Provided information:

-*-*-

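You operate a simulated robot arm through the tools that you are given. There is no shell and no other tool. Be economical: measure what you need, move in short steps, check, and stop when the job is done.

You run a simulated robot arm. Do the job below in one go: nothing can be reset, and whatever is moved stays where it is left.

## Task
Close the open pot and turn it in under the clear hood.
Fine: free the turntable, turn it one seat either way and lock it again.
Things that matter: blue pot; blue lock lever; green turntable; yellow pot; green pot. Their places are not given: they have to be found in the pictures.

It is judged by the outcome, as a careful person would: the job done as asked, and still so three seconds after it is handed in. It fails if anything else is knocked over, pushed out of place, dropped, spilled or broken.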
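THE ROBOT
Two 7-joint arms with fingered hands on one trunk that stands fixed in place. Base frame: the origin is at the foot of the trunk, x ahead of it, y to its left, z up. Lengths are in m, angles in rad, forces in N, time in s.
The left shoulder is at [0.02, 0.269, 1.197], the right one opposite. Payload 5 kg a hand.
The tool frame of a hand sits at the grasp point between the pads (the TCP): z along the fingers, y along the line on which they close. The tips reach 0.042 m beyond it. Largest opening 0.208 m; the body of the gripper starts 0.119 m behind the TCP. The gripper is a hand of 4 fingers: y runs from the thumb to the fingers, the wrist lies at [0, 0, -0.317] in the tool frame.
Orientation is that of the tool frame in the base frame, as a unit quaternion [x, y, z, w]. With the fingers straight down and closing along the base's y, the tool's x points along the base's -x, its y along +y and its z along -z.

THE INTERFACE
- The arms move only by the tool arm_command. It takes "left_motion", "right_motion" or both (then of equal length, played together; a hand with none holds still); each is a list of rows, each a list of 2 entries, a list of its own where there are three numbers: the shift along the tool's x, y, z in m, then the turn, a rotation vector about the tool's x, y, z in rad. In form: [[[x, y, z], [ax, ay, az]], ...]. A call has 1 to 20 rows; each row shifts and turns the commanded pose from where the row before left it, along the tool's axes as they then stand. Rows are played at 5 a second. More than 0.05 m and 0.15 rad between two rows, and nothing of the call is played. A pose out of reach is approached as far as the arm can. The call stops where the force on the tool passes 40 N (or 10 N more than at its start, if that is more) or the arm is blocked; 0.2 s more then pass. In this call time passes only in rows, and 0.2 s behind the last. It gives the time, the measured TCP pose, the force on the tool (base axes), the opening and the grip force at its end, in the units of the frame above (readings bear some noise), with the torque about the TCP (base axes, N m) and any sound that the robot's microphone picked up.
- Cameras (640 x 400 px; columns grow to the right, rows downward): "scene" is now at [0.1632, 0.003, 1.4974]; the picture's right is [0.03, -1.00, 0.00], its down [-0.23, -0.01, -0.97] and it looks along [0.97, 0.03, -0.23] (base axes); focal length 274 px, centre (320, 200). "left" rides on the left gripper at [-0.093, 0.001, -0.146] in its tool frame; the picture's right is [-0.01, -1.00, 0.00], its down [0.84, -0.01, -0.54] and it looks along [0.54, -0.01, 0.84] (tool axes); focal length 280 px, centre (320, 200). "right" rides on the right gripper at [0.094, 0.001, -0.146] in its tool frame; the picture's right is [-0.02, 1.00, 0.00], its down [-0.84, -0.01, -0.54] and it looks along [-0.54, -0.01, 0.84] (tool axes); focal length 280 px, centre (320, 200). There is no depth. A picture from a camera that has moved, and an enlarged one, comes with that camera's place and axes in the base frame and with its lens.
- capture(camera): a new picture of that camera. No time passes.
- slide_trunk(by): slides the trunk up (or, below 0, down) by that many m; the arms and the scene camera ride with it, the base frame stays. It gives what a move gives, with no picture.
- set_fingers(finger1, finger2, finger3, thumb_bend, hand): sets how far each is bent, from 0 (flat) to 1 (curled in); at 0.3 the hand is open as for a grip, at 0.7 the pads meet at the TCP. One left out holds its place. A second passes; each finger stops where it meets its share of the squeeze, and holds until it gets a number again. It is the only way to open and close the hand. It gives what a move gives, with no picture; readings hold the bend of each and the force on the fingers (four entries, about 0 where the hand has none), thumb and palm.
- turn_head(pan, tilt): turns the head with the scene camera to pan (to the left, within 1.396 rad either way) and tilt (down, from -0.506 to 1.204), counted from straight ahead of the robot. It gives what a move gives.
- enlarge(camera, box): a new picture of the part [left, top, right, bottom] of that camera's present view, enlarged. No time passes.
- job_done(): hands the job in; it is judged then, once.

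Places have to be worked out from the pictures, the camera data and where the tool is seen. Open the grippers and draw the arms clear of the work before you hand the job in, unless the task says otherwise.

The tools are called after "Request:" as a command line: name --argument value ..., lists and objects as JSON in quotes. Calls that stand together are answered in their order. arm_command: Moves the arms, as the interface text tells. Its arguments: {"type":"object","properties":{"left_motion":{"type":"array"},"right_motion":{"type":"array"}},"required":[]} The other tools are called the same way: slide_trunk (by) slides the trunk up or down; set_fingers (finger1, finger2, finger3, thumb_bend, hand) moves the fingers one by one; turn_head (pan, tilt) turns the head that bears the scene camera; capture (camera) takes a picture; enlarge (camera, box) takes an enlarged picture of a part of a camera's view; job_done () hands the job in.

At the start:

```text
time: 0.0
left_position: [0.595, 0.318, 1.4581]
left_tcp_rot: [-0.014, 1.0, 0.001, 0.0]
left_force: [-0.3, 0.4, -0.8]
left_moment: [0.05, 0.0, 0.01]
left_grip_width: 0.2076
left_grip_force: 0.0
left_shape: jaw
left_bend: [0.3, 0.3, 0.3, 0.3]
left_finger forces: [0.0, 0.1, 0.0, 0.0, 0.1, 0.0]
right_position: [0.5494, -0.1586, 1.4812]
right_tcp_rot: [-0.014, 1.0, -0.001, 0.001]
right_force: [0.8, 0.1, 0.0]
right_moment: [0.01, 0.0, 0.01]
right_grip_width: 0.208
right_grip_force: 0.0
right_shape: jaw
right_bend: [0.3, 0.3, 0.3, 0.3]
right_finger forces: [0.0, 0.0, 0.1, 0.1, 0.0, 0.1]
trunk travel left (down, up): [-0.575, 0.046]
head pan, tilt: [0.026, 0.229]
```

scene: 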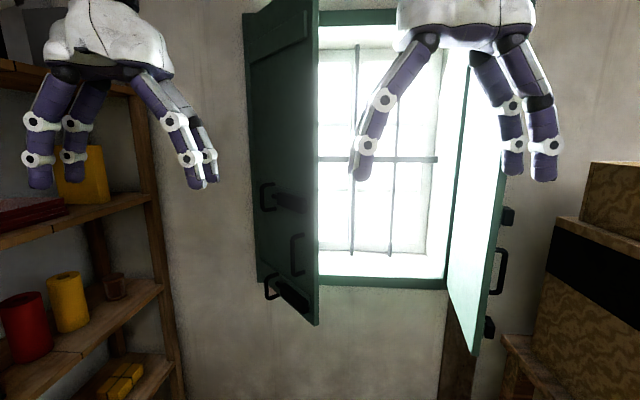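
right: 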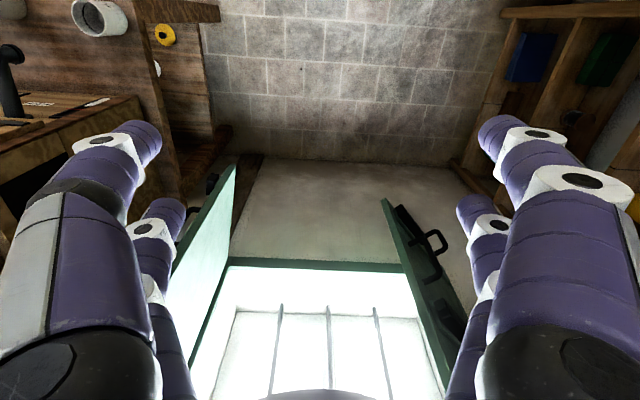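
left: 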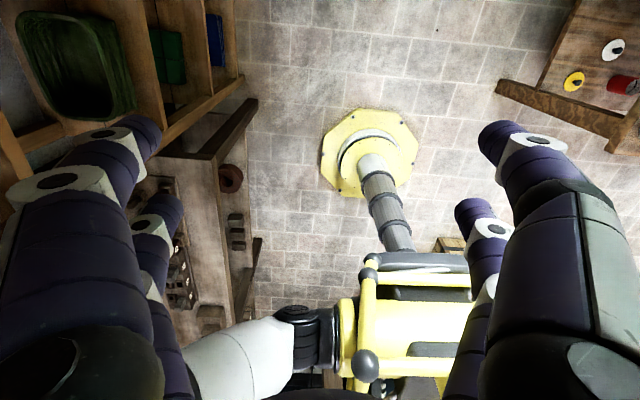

-*-*-

Aim of the exercise: Copy the records above exactly, leaving out every picture.

Answer for this exercise:
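You operate a simulated robot arm through the tools that you are given. There is no shell and no other tool. Be economical: measure what you need, move in short steps, check, and stop when the job is done.

You run a simulated robot arm. Do the job below in one go: nothing can be reset, and whatever is moved stays where it is left.

## Task
Close the open pot and turn it in under the clear hood.
Fine: free the turntable, turn it one seat either way and lock it again.
Things that matter: blue pot; blue lock lever; green turntable; yellow pot; green pot. Their places are not given: they have to be found in the pictures.

It is judged by the outcome, as a careful person would: the job done as asked, and still so three seconds after it is handed in. It fails if anything else is knocked over, pushed out of place, dropped, spilled or broken.
THE ROBOT
Two 7-joint arms with fingered hands on one trunk that stands fixed in place. Base frame: the origin is at the foot of the trunk, x ahead of it, y to its left, z up. Lengths are in m, angles in rad, forces in N, time in s.
The left shoulder is at [0.02, 0.269, 1.197], the right one opposite. Payload 5 kg a hand.
The tool frame of a hand sits at the grasp point between the pads (the TCP): z along the fingers, y along the line on which they close. The tips reach 0.042 m beyond it. Largest opening 0.208 m; the body of the gripper starts 0.119 m behind the TCP. The gripper is a hand of 4 fingers: y runs from the thumb to the fingers, the wrist lies at [0, 0, -0.317] in the tool frame.
Orientation is that of the tool frame in the base frame, as a unit quaternion [x, y, z, w]. With the fingers straight down and closing along the base's y, the tool's x points along the base's -x, its y along +y and its z along -z.

THE INTERFACE
- The arms move only by the tool arm_command. It takes "left_motion", "right_motion" or both (then of equal length, played together; a hand with none holds still); each is a list of rows, each a list of 2 entries, a list of its own where there are three numbers: the shift along the tool's x, y, z in m, then the turn, a rotation vector about the tool's x, y, z in rad. In form: [[[x, y, z], [ax, ay, az]], ...]. A call has 1 to 20 rows; each row shifts and turns the commanded pose from where the row before left it, along the tool's axes as they then stand. Rows are played at 5 a second. More than 0.05 m and 0.15 rad between two rows, and nothing of the call is played. A pose out of reach is approached as far as the arm can. The call stops where the force on the tool passes 40 N (or 10 N more than at its start, if that is more) or the arm is blocked; 0.2 s more then pass. In this call time passes only in rows, and 0.2 s behind the last. It gives the time, the measured TCP pose, the force on the tool (base axes), the opening and the grip force at its end, in the units of the frame above (readings bear some noise), with the torque about the TCP (base axes, N m) and any sound that the robot's microphone picked up.
- Cameras (640 x 400 px; columns grow to the right, rows downward): "scene" is now at [0.1632, 0.003, 1.4974]; the picture's right is [0.03, -1.00, 0.00], its down [-0.23, -0.01, -0.97] and it looks along [0.97, 0.03, -0.23] (base axes); focal length 274 px, centre (320, 200). "left" rides on the left gripper at [-0.093, 0.001, -0.146] in its tool frame; the picture's right is [-0.01, -1.00, 0.00], its down [0.84, -0.01, -0.54] and it looks along [0.54, -0.01, 0.84] (tool axes); focal length 280 px, centre (320, 200). "right" rides on the right gripper at [0.094, 0.001, -0.146] in its tool frame; the picture's right is [-0.02, 1.00, 0.00], its down [-0.84, -0.01, -0.54] and it looks along [-0.54, -0.01, 0.84] (tool axes); focal length 280 px, centre (320, 200). There is no depth. A picture from a camera that has moved, and an enlarged one, comes with that camera's place and axes in the base frame and with its lens.
- capture(camera): a new picture of that camera. No time passes.
- slide_trunk(by): slides the trunk up (or, below 0, down) by that many m; the arms and the scene camera ride with it, the base frame stays. It gives what a move gives, with no picture.
- set_fingers(finger1, finger2, finger3, thumb_bend, hand): sets how far each is bent, from 0 (flat) to 1 (curled in); at 0.3 the hand is open as for a grip, at 0.7 the pads meet at the TCP. One left out holds its place. A second passes; each finger stops where it meets its share of the squeeze, and holds until it gets a number again. It is the only way to open and close the hand. It gives what a move gives, with no picture; readings hold the bend of each and the force on the fingers (four entries, about 0 where the hand has none), thumb and palm.
- turn_head(pan, tilt): turns the head with the scene camera to pan (to the left, within 1.396 rad either way) and tilt (down, from -0.506 to 1.204), counted from straight ahead of the robot. It gives what a move gives.
- enlarge(camera, box): a new picture of the part [left, top, right, bottom] of that camera's present view, enlarged. No time passes.
- job_done(): hands the job in; it is judged then, once.

Places have to be worked out from the pictures, the camera data and where the tool is seen. Open the grippers and draw the arms clear of the work before you hand the job in, unless the task says otherwise.

The tools are called after "Request:" as a command line: name --argument value ..., lists and objects as JSON in quotes. Calls that stand together are answered in their order. arm_command: Moves the arms, as the interface text tells. Its arguments: {"type":"object","properties":{"left_motion":{"type":"array"},"right_motion":{"type":"array"}},"required":[]} The other tools are called the same way: slide_trunk (by) slides the trunk up or down; set_fingers (finger1, finger2, finger3, thumb_bend, hand) moves the fingers one by one; turn_head (pan, tilt) turns the head that bears the scene camera; capture (camera) takes a picture; enlarge (camera, box) takes an enlarged picture of a part of a camera's view; job_done () hands the job in.

At the start:

```text
time: 0.0
left_position: [0.595, 0.318, 1.4581]
left_tcp_rot: [-0.014, 1.0, 0.001, 0.0]
left_force: [-0.3, 0.4, -0.8]
left_moment: [0.05, 0.0, 0.01]
left_grip_width: 0.2076
left_grip_force: 0.0
left_shape: jaw
left_bend: [0.3, 0.3, 0.3, 0.3]
left_finger forces: [0.0, 0.1, 0.0, 0.0, 0.1, 0.0]
right_position: [0.5494, -0.1586, 1.4812]
right_tcp_rot: [-0.014, 1.0, -0.001, 0.001]
right_force: [0.8, 0.1, 0.0]
right_moment: [0.01, 0.0, 0.01]
right_grip_width: 0.208
right_grip_force: 0.0
right_shape: jaw
right_bend: [0.3, 0.3, 0.3, 0.3]
right_finger forces: [0.0, 0.0, 0.1, 0.1, 0.0, 0.1]
trunk travel left (down, up): [-0.575, 0.046]
head pan, tilt: [0.026, 0.229]
```

scene: 
right: 
left: 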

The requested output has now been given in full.